Incentive bonuses and taxes
Leslie
1,729 Posts
We started a perfect attendance program the last quarter of 2002. Now that it's time to hand out the cash, the HR manager wants to run it through payroll so it is added to the employee's gross and taxed. This seems crazy to me and a lot of extra work, plus the employee doesn't get the amount they were promised. Is it necessary? If it matters, I'm in Arizona.
Comments
Brad Forrister
Director of Publishing
M. Lee Smith Publishers
Keep in mind that the supplemental flat tax rate applies to bonuses.
Let's say they earned $130 attendance bonus for the quarter. (I can do the math this way.) The effect of the bonus was to add $10 of "wages" to each week of the quarter, or $0.25 per hour to a 40-hour worker. For each week during which they had overtime, you now owe $0.125 (in other words, the overtime premium of one-half the wage "increase") per hour of overtime worked.
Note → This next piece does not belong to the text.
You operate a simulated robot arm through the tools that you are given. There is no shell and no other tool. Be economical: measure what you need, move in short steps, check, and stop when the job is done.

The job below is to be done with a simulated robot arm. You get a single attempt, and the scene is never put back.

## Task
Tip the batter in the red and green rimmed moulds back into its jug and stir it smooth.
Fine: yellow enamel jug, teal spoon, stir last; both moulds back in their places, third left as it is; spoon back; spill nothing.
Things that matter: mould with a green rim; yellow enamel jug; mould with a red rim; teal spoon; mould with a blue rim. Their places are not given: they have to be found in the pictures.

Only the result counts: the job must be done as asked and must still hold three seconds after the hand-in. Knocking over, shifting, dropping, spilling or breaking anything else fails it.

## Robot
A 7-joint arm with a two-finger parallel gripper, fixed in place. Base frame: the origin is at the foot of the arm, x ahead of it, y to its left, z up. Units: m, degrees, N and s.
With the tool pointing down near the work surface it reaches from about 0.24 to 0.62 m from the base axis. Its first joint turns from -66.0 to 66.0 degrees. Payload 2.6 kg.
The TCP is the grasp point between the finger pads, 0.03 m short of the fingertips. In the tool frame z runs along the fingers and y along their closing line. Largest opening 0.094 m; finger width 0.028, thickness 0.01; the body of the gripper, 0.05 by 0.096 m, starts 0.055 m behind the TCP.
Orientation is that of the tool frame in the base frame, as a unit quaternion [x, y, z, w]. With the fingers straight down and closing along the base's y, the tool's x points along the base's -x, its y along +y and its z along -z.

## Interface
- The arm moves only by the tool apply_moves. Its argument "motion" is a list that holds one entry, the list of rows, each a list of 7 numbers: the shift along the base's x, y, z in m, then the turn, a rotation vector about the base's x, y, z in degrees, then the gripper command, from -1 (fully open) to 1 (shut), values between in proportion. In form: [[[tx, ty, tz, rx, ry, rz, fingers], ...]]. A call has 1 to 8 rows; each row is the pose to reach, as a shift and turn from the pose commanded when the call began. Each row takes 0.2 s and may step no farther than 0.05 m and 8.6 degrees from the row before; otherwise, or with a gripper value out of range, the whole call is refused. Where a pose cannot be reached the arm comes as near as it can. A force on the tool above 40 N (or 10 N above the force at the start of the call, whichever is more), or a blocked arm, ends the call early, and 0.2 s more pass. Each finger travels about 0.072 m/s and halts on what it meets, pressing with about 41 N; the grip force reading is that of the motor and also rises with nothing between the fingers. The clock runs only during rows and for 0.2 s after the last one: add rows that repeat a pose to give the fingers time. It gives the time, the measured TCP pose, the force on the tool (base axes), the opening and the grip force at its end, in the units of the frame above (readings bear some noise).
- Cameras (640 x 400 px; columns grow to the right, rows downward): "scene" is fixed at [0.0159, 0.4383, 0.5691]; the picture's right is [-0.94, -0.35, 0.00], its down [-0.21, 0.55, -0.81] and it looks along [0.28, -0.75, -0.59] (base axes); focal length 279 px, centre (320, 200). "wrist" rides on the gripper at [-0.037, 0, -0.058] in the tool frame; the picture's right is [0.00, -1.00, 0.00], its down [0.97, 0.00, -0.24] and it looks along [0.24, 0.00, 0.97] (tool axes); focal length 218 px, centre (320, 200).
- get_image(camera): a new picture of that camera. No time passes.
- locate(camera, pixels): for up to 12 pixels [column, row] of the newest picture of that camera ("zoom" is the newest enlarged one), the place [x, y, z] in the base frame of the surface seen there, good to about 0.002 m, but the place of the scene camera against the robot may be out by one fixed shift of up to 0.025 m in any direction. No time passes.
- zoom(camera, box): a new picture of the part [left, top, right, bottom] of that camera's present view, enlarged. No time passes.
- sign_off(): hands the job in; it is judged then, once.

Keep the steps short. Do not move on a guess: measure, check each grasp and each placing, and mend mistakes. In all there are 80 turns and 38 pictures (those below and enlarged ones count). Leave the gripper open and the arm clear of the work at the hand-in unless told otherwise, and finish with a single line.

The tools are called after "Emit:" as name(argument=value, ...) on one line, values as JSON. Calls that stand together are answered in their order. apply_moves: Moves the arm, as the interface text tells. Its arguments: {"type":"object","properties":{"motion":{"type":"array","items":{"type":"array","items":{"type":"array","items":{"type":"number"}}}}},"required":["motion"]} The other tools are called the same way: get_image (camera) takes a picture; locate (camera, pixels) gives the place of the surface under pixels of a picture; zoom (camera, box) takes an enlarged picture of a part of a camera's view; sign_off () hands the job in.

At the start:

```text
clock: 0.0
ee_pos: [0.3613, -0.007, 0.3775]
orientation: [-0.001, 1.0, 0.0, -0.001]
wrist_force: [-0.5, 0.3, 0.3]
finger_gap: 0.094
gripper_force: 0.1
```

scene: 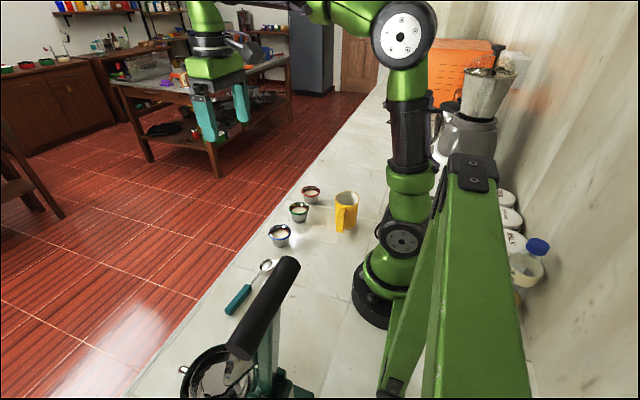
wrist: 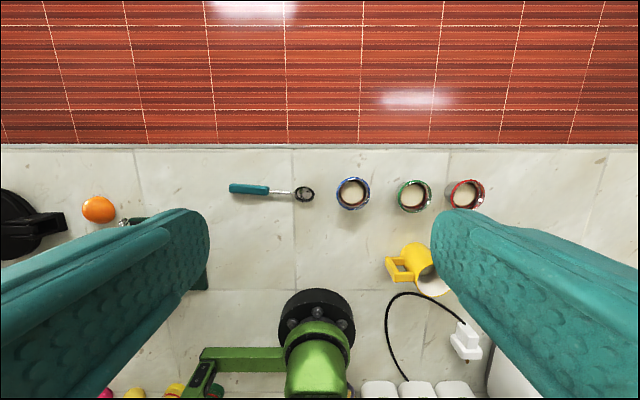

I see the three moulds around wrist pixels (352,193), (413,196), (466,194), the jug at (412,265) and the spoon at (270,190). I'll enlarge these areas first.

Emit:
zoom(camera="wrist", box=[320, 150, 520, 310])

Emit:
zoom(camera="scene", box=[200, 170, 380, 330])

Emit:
Do many companies do this? I dunno, but that's between you and the DOL. If the amount you pay is smaller than my example, you may find protection in the de minimis clauses that NaeNae55 cited.
The safe-harbor alternative is to calculate the bonus as "x-percent" of wages, including overtime, paid during the quarter. If you pay cash, you still have the tax withholding issue, no matter what.
Those darn HR managers are always raising a stink, huh?